* WRITTEN PROBLEM 1
Find the line containing "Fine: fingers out" and copy it exactly, along with every line after it up to and including the line containing "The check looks". Copy nothing else. Format the lines as a JSON array of strings and drop empty lines.

* RECORDED DATA
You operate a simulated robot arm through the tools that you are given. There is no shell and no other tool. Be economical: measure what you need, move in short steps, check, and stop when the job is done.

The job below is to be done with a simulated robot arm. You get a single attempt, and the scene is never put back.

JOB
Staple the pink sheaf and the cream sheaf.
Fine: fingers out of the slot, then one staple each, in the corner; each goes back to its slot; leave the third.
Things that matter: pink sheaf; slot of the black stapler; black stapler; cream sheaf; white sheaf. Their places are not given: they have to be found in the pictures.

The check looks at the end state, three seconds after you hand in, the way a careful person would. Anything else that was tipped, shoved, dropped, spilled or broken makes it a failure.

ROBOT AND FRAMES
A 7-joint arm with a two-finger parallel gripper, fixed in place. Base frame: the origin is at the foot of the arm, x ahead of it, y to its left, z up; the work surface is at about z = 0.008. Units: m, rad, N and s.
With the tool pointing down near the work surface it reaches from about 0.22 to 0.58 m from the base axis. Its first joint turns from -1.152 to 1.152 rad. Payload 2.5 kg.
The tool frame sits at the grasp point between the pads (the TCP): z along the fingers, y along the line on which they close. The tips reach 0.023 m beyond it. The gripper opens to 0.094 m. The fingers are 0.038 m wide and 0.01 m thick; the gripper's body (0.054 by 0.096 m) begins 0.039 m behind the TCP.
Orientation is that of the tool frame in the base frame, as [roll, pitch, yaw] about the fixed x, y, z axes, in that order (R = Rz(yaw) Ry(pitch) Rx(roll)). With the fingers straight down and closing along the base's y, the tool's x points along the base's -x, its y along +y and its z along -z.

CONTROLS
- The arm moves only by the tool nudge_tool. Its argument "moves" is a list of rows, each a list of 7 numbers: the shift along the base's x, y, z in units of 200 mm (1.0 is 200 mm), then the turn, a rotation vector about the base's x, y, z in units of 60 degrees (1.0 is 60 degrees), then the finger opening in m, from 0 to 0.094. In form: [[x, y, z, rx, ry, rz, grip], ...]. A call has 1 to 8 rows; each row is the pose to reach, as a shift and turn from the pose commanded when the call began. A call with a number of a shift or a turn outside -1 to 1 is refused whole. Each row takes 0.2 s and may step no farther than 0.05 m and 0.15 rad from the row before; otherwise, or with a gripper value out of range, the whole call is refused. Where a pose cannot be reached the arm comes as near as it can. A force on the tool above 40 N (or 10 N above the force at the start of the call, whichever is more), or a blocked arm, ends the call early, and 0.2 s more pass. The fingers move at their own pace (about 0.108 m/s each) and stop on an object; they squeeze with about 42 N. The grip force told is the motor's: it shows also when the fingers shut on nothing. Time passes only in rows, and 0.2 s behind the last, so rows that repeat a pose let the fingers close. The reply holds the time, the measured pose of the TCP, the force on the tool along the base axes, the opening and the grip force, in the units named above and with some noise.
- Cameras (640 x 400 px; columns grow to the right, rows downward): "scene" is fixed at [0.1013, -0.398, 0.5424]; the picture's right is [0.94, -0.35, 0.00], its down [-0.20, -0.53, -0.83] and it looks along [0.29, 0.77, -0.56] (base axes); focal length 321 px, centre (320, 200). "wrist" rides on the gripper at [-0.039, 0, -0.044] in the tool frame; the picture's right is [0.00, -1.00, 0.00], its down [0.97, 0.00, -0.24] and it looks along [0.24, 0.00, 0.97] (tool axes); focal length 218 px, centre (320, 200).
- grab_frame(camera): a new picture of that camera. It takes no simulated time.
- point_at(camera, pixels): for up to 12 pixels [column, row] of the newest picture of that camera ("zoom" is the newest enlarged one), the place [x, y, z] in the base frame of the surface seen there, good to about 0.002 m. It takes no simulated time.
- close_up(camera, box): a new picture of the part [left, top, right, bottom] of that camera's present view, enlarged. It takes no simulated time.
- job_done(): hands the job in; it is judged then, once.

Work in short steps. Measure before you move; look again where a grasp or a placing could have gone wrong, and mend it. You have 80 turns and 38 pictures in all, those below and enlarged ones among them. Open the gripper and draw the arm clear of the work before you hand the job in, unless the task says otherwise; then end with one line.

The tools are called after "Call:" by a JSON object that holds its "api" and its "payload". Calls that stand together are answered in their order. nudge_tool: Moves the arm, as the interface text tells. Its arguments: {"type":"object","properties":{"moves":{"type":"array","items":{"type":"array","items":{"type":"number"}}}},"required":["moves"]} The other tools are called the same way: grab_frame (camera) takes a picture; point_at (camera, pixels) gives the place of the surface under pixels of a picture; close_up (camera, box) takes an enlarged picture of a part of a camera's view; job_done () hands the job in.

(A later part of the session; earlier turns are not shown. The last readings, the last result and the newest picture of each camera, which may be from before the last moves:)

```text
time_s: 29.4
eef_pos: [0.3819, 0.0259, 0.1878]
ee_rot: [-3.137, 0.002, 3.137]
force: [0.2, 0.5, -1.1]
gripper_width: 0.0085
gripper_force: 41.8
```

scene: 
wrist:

* WRITTEN PROBLEM 2
Copy the part of the selection from the words "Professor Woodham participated" through the words "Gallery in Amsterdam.".

* SELECTION
Derrick Woodham
Gerhard Schmitt
Hani Rashid
John Tiffin
Marcos Novak
Murray Turoff
Stuart Gold
Derrick Woodham
Derrick Woodham,
Professor of Fine Art, College of Design,
Architecture, Art and Planning,
University of Cincinnati.
Derrick Woodham was
born and educated in Great Britain,
graduating from the Royal College of Art
in 1966. He represented contemporary
trends in British sculpture in many group
exhibitions which traveled extensively in
Britain, Europe, the United States and
Japan. He was awarded the Prix de la
Ville de Paris at the Paris Bienalle in
1965, and served as a member of The Arts
Council of Great Britain before coming
here to live in 1968. Since then he has
taught fine art at the Philadelphia
College of Art, the University of Iowa,
and the University of Kentucky, moving to
the University of Cincinnati as Director
of The School of Art from 1980-95, where
he is currently a professor of fine art
teaching sculpture and electronic art.
Professor Woodham participated in many
group and touring exhibitions since
moving to the United States, including
"Primary Structures" at the
Jewish Museum, New York; the National
Drawing Exhibition, 1969; the National
Sculpture Exhibition, 1976. One-person
exhibitions in the US include shows at
the Jewish Museum, Richard Feigen Galley
and J H Duffy and Sons in New York, and
the Ad Libitum Gallery in Amsterdam.

* EXERCISE RESULT 1
[
  "Fine: fingers out of the slot, then one staple each, in the corner; each goes back to its slot; leave the third.",
  "Things that matter: pink sheaf; slot of the black stapler; black stapler; cream sheaf; white sheaf. Their places are not given: they have to be found in the pictures.",
  "The check looks at the end state, three seconds after you hand in, the way a careful person would. Anything else that was tipped, shoved, dropped, spilled or broken makes it a failure."
]

* EXERCISE RESULT 2
Professor Woodham participated in many
group and touring exhibitions since
moving to the United States, including
"Primary Structures" at the
Jewish Museum, New York; the National
Drawing Exhibition, 1969; the National
Sculpture Exhibition, 1976. One-person
exhibitions in the US include shows at
the Jewish Museum, Richard Feigen Galley
and J H Duffy and Sons in New York, and
the Ad Libitum Gallery in Amsterdam.